Researchers at the University of Cambridge have developed a new sustainable chemical production technology that uses sunlight to drive chemical reactions and generate basic chemicals. This technology is expected to provide the chemical industry with a solution to replace traditional fossil-based raw materials and promote the transformation of chemical production processes.

Traditional chemical production processes rely on fossil fuels as raw materials, accounting for approximately 6% of global carbon emissions. The hybrid device designed by the Cambridge team combines light-harvesting organic polymers with bacterial enzymes to convert sunlight, water, and carbon dioxide into formate. Formate can serve as a fuel for further chemical transformations and acts as a key intermediate in sustainable chemical production technology.

This "semi-artificial leaf" device mimics the natural photosynthesis process and can operate continuously without an external power source. Unlike earlier prototypes that used unstable light absorbers, the new design employs non-toxic organic semiconductor materials, significantly extending the device's lifespan. In experiments, the researchers successfully used the device to convert carbon dioxide into formate and further synthesized high-purity pharmaceutical compounds through a "domino" reaction.

Professor Erwin Reisner, leader of the research team at the University of Cambridge, stated: "The chemical industry is a complex system that must be addressed. We must find ways to replace fossil fuels in this sector while continuing to produce the important products society needs." The research results were published in the journal Joule, marking the first time organic semiconductors have been used as light-harvesting components in bio-hybrid devices.

The sustainable chemical production technology uses a bicarbonate solution as the reaction medium, avoiding the use of traditional additives. Co-first author Dr. Celine Yeung noted: "Organic semiconductors offer the advantages of tunability and non-toxicity, while biological catalysts provide high selectivity and efficiency." By precisely designing the materials of each layer in the device, the researchers achieved highly efficient synergistic operation between the components.

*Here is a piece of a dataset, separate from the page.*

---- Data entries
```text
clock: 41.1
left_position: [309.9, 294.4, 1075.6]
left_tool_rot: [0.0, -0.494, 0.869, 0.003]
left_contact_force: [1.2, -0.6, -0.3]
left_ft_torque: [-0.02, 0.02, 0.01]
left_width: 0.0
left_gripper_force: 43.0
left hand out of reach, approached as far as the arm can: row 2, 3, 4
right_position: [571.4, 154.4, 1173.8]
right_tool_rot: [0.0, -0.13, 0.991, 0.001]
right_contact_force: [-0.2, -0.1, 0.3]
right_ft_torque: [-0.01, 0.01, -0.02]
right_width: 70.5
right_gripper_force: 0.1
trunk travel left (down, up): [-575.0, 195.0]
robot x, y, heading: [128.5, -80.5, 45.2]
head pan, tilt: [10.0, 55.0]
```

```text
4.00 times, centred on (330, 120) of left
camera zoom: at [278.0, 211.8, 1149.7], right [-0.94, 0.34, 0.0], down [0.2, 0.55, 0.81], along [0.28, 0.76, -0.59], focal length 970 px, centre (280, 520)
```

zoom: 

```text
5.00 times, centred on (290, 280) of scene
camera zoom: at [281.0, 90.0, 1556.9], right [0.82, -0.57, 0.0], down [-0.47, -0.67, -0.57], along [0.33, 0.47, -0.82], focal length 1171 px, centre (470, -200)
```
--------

Test data show that the new device can operate continuously for more than 24 hours, with excellent performance in current generation and electron transfer efficiency. The research team plans to further optimize the device's lifespan and expand its range of chemical production. Professor Reisner summarized: "We have demonstrated the feasibility of manufacturing efficient, durable, and sustainable solar devices, which lays a foundational platform for future green chemical production."